▶ [Provided text]
-- Start --

Elton John opens Tribeca festival with “The Union”

Paying tribute to his piano-playing idol Leon Russell, Elton John opened the Tribeca Film Festival on Wednesday with a free outdoor performance and film premiere about the making of his album, “The Union.”

The 64-year-old British singer belted out six songs, including several that appeared on the 2010 critically acclaimed album he collaborated on with fellow singer-songwriter Russell, at the opening of the 10th Tribeca Film Festival in New York that runs until May 1.

The opening night documentary, also called “The Union,” by director Cameron Crowe, was shown to an audience of several thousand people in the downtown area of Manhattan where the film festival was founded in order to revive the area after the September 11 2001 attacks.

“He’s got the accolades that he deserves and I am so proud of him,” John told the crowd before playing two songs, including “Never Too Old (to Hold Somebody),” which he made with Russell, whose musical abilities as a composer and piano player inspired John before he became a hit-making world sensation.

-- End --

▶ [What to work on]
**A.** Repeat the span of the provided text whose first words are "The 64-year-old British" and whose last words are "hit-making world sensation.".
**B.** Write the next part of the provided text, the one that starts with "Elton John opens".

▶ [Information provided]
-- Start --

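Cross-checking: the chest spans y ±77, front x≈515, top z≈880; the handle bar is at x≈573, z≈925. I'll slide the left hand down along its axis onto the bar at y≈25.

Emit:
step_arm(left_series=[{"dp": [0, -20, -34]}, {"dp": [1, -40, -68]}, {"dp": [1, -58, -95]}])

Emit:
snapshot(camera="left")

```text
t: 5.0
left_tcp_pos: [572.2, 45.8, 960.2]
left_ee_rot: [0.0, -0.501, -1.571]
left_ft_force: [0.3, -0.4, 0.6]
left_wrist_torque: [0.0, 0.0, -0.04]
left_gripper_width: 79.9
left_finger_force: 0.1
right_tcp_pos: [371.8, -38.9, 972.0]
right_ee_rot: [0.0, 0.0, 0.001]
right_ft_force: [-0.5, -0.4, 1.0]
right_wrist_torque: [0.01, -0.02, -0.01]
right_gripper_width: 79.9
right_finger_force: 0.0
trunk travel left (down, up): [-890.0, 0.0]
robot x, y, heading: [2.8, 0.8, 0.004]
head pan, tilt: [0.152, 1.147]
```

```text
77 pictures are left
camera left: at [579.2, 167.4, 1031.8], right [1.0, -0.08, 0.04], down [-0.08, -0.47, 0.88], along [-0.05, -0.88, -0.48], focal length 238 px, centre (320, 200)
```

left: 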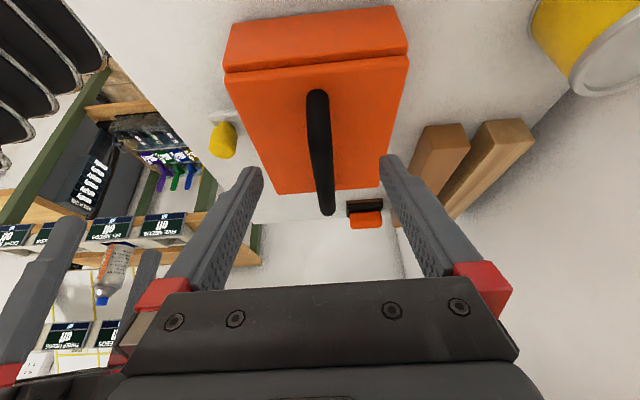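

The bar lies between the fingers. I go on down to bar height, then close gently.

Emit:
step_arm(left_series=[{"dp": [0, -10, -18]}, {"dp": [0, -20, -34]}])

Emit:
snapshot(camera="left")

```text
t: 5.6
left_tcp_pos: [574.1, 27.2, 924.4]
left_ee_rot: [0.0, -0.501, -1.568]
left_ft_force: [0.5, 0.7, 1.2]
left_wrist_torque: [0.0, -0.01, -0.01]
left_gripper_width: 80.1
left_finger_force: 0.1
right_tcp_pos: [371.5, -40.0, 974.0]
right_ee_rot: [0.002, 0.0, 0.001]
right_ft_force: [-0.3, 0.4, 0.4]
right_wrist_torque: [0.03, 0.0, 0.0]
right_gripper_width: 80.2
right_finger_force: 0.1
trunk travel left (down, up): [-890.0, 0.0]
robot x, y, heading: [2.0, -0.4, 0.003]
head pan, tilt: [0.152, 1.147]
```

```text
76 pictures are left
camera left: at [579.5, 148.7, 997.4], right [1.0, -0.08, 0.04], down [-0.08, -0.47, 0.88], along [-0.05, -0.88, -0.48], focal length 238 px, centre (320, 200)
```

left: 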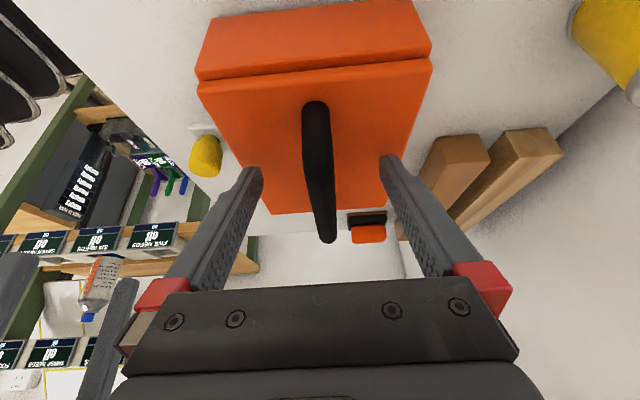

-- End --

▶ [Set of answers]
**A.**
The 64-year-old British singer belted out six songs, including several that appeared on the 2010 critically acclaimed album he collaborated on with fellow singer-songwriter Russell, at the opening of the 10th Tribeca Film Festival in New York that runs until May 1.

The opening night documentary, also called “The Union,” by director Cameron Crowe, was shown to an audience of several thousand people in the downtown area of Manhattan where the film festival was founded in order to revive the area after the September 11 2001 attacks.

“He’s got the accolades that he deserves and I am so proud of him,” John told the crowd before playing two songs, including “Never Too Old (to Hold Somebody),” which he made with Russell, whose musical abilities as a composer and piano player inspired John before he became a hit-making world sensation.

**B.**
The film shows John and Russell reuniting after having not spoken in 38 years and gives a behind-the-scenes glance at the writing and recording of the collaboration between John, John’s lyricist Bernie Taupin and Russell for the album that was released last year and debuted at No. 3 in the Billboard 200.

It also flashes back to old footage of both musicians in the early 1970s, snippets of guest musicians on “The Union” such as Brian Wilson and various sequences of John hailing Russell, now 69, as the greatest piano player that ever influenced him and crying when Russell composes “In the Hands of Angels” off “The Union.”

John told Reuters on the red carpet that the film was Crowe’s idea, and his style was “uninvasive. You know, you don’t notice him there after awhile, he’s got a knack of kind of appearing behind plants and things like that.”

Russell and Crowe, who made the fiction rock film “Almost Famous,” did not attend the event. The “Jerry Maguire” and “Vanilla Sky” director also has a Pearl Jam documentary due out this year.

“The Union” is one of 15 music-themed feature films showing at Tribeca. Cinematic accounts of Kings of Leon, rocker Ozzy Osbourne and South African singer Miriam Makeba will also screen.

The opening night marked a change for the festival, one of the most prominent in the United States, after recent years in which Tribeca featured an uptown glitzy private premiere with feature fiction films like last year’s “Shrek Forever After.”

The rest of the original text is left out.